それがどれ程までに孤独で、切なくて苦しいことか。
このお話を読んだ感動と同時に、今まで読んでいなかった自分に対して嫌悪感すら感じる。申し訳なさ過ぎて泣きたいぐらいだ。
……というか、ちょっと泣いた。

これだけ前置きして何の具体的な感想も無いと「ただ盛ってるだけなんじゃね?」
って思われるのも悲しいので、稚拙な文章しか書けない自分なりに、物語の事について触れてみたいと思う。

突然の戦争の終結に、心の癒えぬまま帰郷を果たすフレイセル。
戦前に彼と優しく接してくれた友は、今でも自分を受け入れてくれるのだろうか?
そんな葛藤のなか訪れた友の部屋には、見たこともないかわいい少女がいつの間にか一緒に暮らしているのだ。
その名はミルテ。
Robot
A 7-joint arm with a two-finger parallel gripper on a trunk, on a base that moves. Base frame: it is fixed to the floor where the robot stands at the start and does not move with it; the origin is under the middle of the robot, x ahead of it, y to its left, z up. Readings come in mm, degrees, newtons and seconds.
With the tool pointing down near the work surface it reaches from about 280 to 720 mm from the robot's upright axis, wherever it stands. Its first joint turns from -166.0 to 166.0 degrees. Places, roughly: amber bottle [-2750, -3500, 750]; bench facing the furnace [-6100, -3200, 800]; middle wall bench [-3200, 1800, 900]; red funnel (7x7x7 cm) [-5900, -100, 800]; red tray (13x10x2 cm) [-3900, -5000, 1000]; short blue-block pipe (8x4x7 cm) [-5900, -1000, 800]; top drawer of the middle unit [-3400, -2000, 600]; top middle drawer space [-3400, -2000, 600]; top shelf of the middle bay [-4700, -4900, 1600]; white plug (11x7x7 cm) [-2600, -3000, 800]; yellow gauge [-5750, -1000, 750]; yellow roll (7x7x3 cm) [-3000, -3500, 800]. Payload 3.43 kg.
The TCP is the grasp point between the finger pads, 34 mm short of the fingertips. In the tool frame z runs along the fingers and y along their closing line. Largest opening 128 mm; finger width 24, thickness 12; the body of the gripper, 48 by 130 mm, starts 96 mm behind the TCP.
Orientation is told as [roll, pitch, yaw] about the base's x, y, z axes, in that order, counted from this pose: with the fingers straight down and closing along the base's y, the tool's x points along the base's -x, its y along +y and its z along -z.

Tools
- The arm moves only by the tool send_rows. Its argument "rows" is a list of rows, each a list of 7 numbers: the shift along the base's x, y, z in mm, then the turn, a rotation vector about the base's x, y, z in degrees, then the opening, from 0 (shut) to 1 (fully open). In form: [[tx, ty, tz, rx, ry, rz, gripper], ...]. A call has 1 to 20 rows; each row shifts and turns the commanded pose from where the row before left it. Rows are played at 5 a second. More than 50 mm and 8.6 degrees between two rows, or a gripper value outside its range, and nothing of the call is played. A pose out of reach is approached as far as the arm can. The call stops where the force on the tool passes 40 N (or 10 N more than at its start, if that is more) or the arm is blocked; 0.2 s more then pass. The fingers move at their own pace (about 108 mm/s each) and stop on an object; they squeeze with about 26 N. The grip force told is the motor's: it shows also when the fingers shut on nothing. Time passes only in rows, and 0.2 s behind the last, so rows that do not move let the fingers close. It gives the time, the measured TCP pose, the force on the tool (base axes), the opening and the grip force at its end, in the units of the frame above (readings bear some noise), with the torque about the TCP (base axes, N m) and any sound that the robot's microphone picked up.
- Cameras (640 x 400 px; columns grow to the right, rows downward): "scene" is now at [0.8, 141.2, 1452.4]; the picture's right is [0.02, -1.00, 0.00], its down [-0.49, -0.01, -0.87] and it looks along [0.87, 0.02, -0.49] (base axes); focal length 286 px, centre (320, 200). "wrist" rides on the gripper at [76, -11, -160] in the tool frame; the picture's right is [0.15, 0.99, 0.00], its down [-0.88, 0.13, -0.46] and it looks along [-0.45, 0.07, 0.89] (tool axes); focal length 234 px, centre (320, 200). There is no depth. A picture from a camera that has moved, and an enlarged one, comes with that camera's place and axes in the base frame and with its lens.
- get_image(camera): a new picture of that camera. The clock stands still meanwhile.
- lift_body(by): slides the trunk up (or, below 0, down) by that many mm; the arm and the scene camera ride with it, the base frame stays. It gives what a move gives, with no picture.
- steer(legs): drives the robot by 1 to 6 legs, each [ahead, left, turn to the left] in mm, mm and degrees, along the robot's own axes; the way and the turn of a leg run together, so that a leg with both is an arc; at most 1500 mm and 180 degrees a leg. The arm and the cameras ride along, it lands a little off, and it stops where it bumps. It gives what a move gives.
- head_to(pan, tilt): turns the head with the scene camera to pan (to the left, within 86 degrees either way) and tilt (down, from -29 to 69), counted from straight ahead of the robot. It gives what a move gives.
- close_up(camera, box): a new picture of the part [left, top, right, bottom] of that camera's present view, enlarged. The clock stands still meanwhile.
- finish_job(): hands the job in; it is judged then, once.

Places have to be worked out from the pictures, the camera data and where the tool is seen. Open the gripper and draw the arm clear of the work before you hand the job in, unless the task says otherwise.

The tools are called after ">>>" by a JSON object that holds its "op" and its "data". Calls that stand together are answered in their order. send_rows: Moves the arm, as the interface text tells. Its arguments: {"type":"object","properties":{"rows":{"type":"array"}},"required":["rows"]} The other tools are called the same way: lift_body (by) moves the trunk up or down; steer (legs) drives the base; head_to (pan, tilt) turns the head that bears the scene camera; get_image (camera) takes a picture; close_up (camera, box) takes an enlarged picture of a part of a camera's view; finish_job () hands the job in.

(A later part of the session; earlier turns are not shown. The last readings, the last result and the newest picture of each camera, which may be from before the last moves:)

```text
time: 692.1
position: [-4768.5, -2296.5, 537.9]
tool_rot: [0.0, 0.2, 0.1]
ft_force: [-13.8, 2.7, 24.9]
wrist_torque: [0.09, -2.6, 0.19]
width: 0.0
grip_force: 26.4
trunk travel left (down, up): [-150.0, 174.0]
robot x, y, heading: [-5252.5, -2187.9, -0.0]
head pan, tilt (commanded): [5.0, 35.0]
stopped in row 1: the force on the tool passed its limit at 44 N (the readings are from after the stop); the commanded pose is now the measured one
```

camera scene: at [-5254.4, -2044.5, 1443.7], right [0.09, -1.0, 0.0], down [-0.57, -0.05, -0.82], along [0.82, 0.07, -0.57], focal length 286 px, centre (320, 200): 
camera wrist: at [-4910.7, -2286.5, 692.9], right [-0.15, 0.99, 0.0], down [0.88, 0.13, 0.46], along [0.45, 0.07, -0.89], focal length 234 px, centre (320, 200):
無邪気で無垢で実際かわいい
え、君誰?なんでしかも馴れ馴れしいの?
俺のいない間になんかあったの?
フレイセル君の心は乱されるのだが、友人のヴェイル君には更には一番弟子のこれまた美少女のツンツン少女が。
しかもフレイセル君に「あんた師匠のなんなのさ?」
とライバル意識してバリバリでヴェイルさんとゆっくりお茶も飲ませてもらえない。
フレイセル君の心の安寧と明日はどっちだ!

……面白さは伝わっただろうか?
これは実はお話の触りでしかなく、そこに世界的な重い背景、戦争、民族問題、それぞれの秘密と邂逅、忍び寄る脅威……さまざまな要素が絡んで織り成す物語には、余分なものが一切なく、読み手にその世界の
背景と人物像を知るのに必要な情報が真綿が水を吸うようにスッと頭に入ってくる。
現実でも名前をよく間違えたり忘れたりす自分が、読み終えたときに、キャラクターの名前をしっかりと覚えていて、その容姿や雰囲気もしっかりと覚えていたのが印象深い。
そして、この世界の魔術や神話に関する知識もいつの間にか共有することができて、架空の世界であることを意識する事なく入りこめるのだ。
このお話を読んだあと、この世界の別の場所でお話には出てこない別の人物のエピソードを想像する二次創作的な懐の広さをこの作品は持っていると思う。

つまり、この作品はストーリー小説ではなく、ナラティブ小説なのではないか。
このお話が例えばゲームになったとしたら、どこの学科の魔術師をしようかなとか、誰の下で学んだ生徒にしようかなとか、楽しい想像がいっぱい浮かんでくる。
読み終えた後でもその世界の余韻に浸っていたい……そんな魅力的な作品に巡り会えた事を心から感謝して、新たな読者さんが増えてくれる事を心から祈るのでした。